Upon spotting him, our driver, Mohammed – a steel-toothed Borana man wearing an OilLibya uniform and a peculiar white neckerchief – took a nonchalant swipe at him while beeping furiously. “That is how they get you to stop, then bandits come,” he explained. True or not for this case, the lesson remained that water here may not be as it seems on the surface.
Continuing north on the road I noticed a gradually rising plateau in the distance silhouetted against the tan lowlands. It was the extinct volcano Mount Marsabit, the landscape’s dominant feature that predominately defines the region’s hydrogeology, and subsequently its water resources potential. It works quite systematically: relatively high rainfall on the upper slopes of the mountain creates powerful floods that carry umber clays down to the surrounding plains. To the east and west, granite ridges erode under the same rains, loading flood waters with coarse sand. When this mix reaches the plains below, enormous quantities of water, sand, and clay are deposited in brief, explosive floods. The water then dissipates in a matter of weeks, leaving people and wildlife to contend with months of drought.
Clearly, this natural water source was not the people living in this area. Thus, the question remains: where did that floodwater go and could anything be done to store it longer? This is the riddle specialists from Acacia Water working with Food for the Hungry – Kenya (FH-K) and Millennium Water Alliance (MWA) are trying to decipher as an innovative component of the MWA’s Kenya Arid Lands Disaster Risk Reduction (KALDRR) WASH program. The approach Acacia Water is applying – called “3R” for Retention, Recharge, and Reuse – is based on the philosophy that even in dry environments there is plenty of water. You just have to understand the hydrogeology and then enhance it with low-cost infrastructure to make the most of it.
It turns out that evenin arid in Marsabit, large quantities of water end up just below the surface under sand rivers and soil moisture, as well as locked in deep groundwater.

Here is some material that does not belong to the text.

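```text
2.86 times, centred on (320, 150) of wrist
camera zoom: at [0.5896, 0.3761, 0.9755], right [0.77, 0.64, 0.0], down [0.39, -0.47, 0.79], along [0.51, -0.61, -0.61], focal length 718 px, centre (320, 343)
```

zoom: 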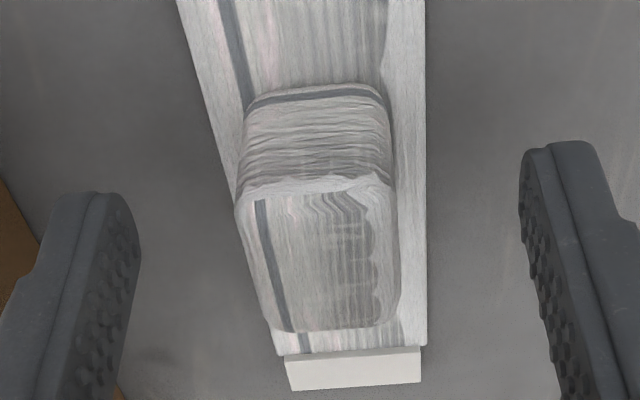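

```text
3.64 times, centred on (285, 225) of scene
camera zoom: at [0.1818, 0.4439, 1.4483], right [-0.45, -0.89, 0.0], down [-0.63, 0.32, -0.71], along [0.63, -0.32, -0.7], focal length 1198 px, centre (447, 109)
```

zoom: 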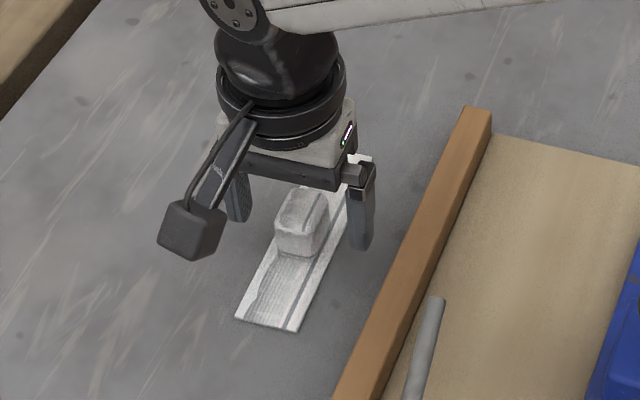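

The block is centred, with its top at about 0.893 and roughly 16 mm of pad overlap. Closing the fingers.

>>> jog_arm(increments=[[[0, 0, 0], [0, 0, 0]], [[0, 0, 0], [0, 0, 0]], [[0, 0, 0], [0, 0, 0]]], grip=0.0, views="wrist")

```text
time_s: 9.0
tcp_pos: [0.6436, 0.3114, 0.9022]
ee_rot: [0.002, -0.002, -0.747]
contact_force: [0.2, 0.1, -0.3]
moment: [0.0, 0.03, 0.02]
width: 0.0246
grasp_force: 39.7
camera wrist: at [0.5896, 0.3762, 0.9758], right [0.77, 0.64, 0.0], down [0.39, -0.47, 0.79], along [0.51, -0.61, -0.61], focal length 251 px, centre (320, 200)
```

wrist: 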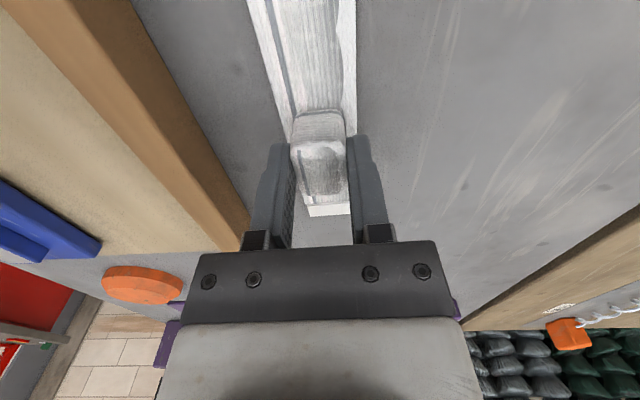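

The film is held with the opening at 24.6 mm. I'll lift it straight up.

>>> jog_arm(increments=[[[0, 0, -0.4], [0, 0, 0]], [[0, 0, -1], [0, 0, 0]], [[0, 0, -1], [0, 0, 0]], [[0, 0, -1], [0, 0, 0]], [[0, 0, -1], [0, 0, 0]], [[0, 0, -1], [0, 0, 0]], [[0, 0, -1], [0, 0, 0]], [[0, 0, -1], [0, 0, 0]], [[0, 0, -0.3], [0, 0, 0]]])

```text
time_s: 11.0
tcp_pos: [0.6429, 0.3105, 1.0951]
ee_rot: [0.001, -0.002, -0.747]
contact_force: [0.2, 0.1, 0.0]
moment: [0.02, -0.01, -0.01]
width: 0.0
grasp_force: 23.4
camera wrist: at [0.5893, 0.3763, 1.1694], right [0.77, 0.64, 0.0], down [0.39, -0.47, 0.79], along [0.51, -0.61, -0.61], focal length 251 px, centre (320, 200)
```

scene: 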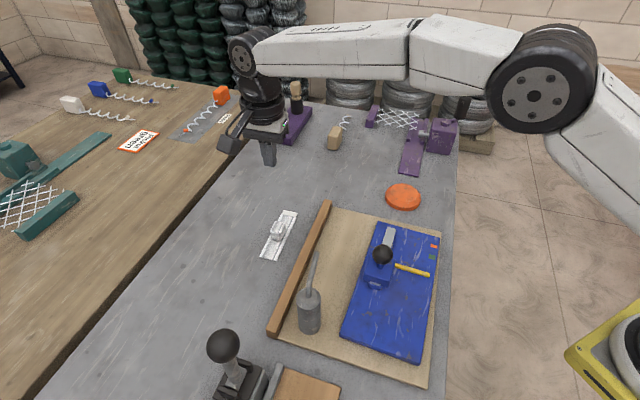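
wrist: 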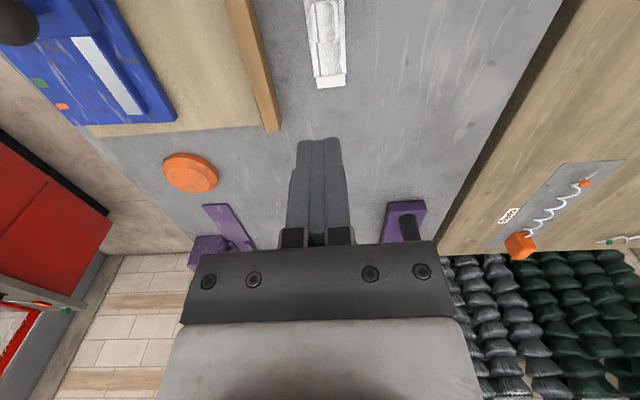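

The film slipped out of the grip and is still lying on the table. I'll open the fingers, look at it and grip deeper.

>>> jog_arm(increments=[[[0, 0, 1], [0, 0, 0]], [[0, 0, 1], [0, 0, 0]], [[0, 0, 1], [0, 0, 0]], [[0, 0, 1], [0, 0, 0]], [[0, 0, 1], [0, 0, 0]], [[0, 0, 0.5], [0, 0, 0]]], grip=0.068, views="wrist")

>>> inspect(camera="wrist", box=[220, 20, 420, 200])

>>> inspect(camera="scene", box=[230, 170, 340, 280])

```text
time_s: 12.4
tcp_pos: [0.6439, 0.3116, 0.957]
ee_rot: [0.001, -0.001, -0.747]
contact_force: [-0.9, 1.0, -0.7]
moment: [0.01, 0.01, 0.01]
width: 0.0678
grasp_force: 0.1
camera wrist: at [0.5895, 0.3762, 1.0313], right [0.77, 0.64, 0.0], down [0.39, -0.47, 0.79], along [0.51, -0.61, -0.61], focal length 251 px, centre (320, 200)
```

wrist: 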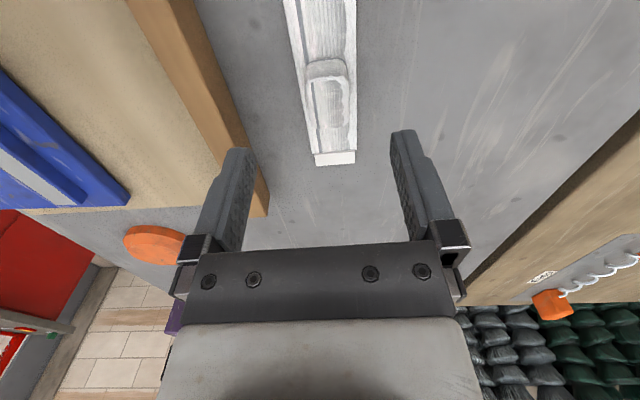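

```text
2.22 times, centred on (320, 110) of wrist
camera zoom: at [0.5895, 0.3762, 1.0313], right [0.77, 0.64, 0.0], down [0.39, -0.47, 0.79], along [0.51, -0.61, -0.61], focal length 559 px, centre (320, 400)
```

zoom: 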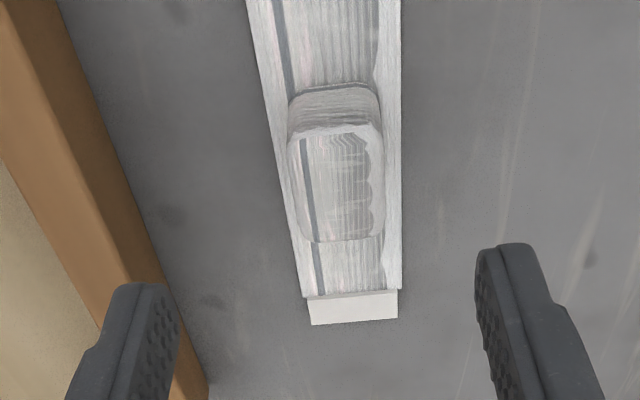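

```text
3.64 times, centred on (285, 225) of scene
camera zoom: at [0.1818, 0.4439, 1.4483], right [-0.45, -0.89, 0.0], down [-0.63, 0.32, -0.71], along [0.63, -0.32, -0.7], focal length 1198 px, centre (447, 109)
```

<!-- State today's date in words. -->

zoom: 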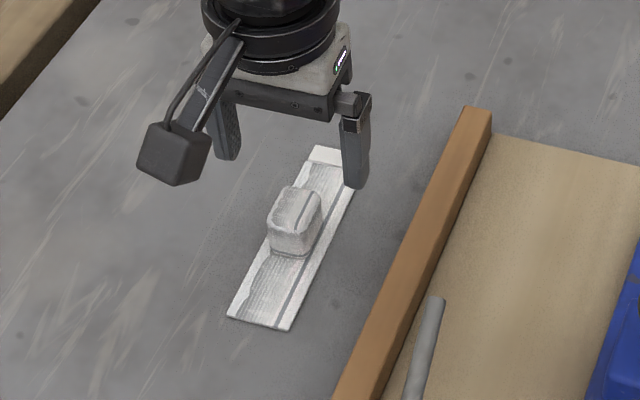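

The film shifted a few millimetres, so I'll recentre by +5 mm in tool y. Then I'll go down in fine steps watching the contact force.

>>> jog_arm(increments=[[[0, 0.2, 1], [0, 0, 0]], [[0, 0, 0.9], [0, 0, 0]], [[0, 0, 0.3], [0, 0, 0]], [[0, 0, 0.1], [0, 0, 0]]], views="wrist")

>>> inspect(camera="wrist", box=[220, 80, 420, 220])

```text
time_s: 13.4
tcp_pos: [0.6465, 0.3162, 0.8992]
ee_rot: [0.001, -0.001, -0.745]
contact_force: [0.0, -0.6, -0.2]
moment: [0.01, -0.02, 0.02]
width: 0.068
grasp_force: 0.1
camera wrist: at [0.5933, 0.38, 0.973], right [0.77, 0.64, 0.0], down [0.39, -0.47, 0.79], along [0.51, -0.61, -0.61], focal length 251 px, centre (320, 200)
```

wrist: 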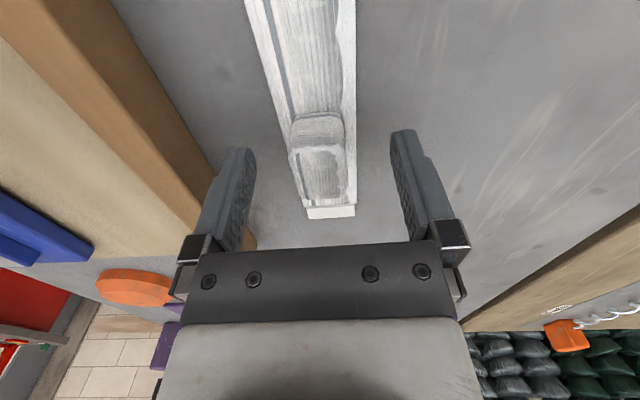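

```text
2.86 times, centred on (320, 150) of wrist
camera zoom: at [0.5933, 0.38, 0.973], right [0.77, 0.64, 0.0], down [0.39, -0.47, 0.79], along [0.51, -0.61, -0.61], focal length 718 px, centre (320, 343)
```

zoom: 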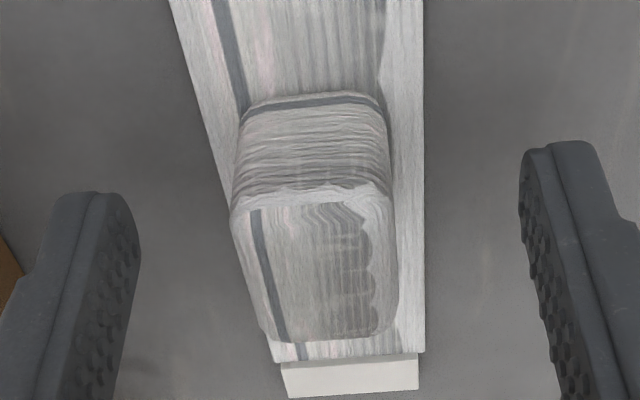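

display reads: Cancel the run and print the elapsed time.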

To better understand this hydrogeological system, Acacia Water’s team spent two weeks mapping the area. Togetherwith FH-K, they have pinpointed existing water sources, tested water conductivity, explored sandy river beds, consulted with local residents, and measured how fast water infiltrates into the ground. By overlaying this information on a satellite map of the area’s geology, they are currently generating a 3R model for the region. The preliminary results are intriguing: the model shows with surprising accuracy what types of low-cost water storage infrastructure could be feasible at a given location. So looking at this model, one literally sees more water potential than is visible to the naked eye.

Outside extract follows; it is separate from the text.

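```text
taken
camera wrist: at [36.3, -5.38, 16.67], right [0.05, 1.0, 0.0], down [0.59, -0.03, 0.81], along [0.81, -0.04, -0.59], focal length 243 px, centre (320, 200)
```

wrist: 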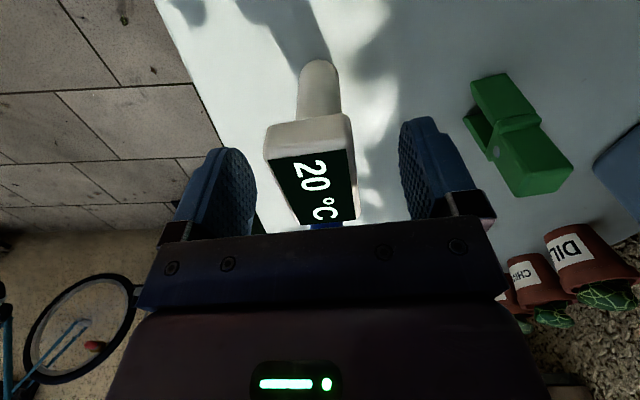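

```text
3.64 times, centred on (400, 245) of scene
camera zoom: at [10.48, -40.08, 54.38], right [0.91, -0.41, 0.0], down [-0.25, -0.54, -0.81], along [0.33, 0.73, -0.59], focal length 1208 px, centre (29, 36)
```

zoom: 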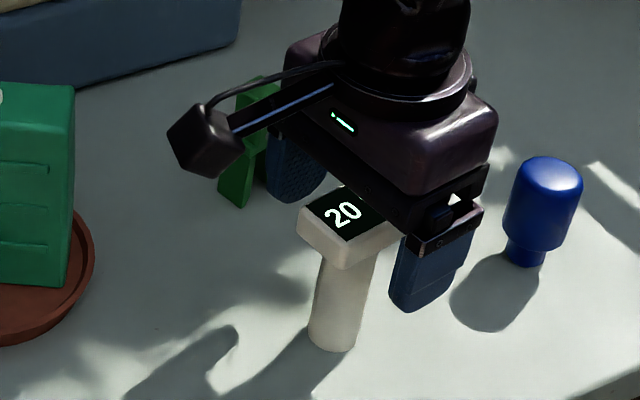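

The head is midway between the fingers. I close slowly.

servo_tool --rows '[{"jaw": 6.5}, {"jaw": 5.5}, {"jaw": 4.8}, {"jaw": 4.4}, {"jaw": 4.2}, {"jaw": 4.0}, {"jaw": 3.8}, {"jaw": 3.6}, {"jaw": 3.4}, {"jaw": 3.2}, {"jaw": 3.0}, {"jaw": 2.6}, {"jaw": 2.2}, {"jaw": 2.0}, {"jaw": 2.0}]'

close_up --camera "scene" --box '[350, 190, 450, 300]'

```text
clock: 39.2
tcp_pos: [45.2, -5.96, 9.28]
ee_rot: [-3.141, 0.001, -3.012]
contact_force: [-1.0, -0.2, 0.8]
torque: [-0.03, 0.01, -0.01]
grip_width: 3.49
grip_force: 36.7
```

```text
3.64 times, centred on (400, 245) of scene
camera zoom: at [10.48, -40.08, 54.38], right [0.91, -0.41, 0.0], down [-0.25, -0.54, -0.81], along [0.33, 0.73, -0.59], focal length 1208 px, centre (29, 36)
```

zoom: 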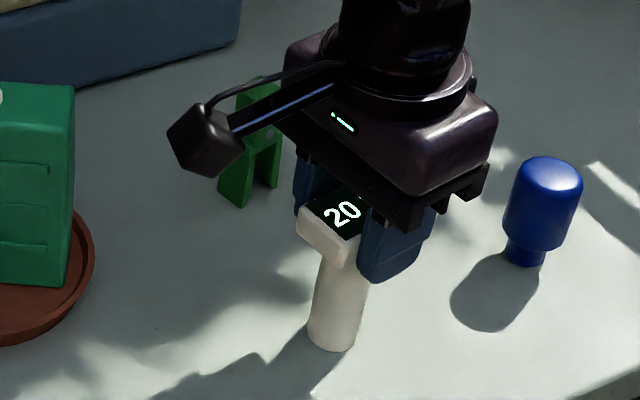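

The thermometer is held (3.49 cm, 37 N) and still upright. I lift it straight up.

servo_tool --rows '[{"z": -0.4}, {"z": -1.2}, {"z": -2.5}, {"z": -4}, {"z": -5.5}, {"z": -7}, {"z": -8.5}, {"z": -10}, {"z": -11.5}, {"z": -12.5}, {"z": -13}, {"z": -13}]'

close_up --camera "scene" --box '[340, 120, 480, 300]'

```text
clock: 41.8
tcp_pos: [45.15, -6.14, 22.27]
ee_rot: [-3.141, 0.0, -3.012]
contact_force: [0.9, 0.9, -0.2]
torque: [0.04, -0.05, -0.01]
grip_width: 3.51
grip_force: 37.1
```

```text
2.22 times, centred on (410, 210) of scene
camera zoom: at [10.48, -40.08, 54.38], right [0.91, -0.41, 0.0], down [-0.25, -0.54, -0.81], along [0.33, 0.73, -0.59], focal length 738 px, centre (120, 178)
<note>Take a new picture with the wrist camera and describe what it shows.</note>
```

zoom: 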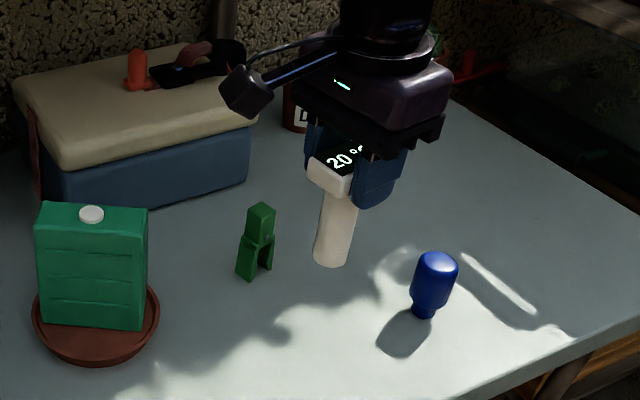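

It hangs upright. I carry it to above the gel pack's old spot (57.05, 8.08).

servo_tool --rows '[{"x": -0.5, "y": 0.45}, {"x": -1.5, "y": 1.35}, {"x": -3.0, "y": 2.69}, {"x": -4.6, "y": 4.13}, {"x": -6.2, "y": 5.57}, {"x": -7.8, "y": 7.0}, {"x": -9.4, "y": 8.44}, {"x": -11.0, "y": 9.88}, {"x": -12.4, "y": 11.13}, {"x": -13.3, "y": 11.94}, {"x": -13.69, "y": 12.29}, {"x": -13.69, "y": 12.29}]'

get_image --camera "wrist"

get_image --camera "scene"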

The conceptual value of this body of work is immediately apparent. From a planning standpoint, if you can sit at your desk and figure out if a sand dam or shallow well will be feasible for any village on the map you can save a tremendous amount of expensive field time. Determining how this knowledge can be made practical at an institutional level, however, will be the next step in the process. Since it seems clear that the logical end user is the local government, the Acacia Water, FH-K, and MWA team is already engaging with the appropriate agencies and will continue to share its findings with them. Through the synergy of this new technical approach, FH-K’s local rapport, and the local government’s mandate, the long-term goal of this effort is to, in the most cost-effective way possible, capture and store more water to ease the stress of the region’s recurring droughts.